Below is some material; transcribe all of it exactly.

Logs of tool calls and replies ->
______________________________
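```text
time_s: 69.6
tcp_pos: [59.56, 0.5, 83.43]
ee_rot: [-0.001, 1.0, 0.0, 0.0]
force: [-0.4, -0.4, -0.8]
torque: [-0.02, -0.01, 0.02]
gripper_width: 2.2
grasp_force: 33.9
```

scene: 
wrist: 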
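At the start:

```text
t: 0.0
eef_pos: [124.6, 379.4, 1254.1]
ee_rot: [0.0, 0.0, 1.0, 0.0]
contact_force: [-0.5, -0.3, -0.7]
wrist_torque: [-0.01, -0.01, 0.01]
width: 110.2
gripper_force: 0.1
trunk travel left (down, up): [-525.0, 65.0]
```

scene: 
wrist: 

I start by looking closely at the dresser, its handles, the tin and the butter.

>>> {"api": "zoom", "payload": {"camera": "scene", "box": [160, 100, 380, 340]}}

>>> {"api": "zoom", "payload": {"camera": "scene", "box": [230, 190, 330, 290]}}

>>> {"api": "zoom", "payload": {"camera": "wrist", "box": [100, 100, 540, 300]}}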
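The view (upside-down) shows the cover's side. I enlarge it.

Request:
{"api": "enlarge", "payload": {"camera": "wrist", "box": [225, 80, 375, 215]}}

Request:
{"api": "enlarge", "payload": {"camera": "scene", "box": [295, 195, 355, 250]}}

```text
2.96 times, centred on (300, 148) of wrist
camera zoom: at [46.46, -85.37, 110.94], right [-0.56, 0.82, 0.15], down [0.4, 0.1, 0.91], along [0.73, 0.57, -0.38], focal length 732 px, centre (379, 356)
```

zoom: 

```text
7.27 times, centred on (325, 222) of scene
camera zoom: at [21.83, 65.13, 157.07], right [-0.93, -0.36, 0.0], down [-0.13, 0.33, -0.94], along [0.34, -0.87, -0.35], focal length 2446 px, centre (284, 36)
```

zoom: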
______________________________
Answer to the task ->
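```text
time_s: 69.6
tcp_pos: [59.56, 0.5, 83.43]
ee_rot: [-0.001, 1.0, 0.0, 0.0]
force: [-0.4, -0.4, -0.8]
torque: [-0.02, -0.01, 0.02]
gripper_width: 2.2
grasp_force: 33.9
```

scene: 
wrist: 
At the start:

```text
t: 0.0
eef_pos: [124.6, 379.4, 1254.1]
ee_rot: [0.0, 0.0, 1.0, 0.0]
contact_force: [-0.5, -0.3, -0.7]
wrist_torque: [-0.01, -0.01, 0.01]
width: 110.2
gripper_force: 0.1
trunk travel left (down, up): [-525.0, 65.0]
```

scene: 
wrist: 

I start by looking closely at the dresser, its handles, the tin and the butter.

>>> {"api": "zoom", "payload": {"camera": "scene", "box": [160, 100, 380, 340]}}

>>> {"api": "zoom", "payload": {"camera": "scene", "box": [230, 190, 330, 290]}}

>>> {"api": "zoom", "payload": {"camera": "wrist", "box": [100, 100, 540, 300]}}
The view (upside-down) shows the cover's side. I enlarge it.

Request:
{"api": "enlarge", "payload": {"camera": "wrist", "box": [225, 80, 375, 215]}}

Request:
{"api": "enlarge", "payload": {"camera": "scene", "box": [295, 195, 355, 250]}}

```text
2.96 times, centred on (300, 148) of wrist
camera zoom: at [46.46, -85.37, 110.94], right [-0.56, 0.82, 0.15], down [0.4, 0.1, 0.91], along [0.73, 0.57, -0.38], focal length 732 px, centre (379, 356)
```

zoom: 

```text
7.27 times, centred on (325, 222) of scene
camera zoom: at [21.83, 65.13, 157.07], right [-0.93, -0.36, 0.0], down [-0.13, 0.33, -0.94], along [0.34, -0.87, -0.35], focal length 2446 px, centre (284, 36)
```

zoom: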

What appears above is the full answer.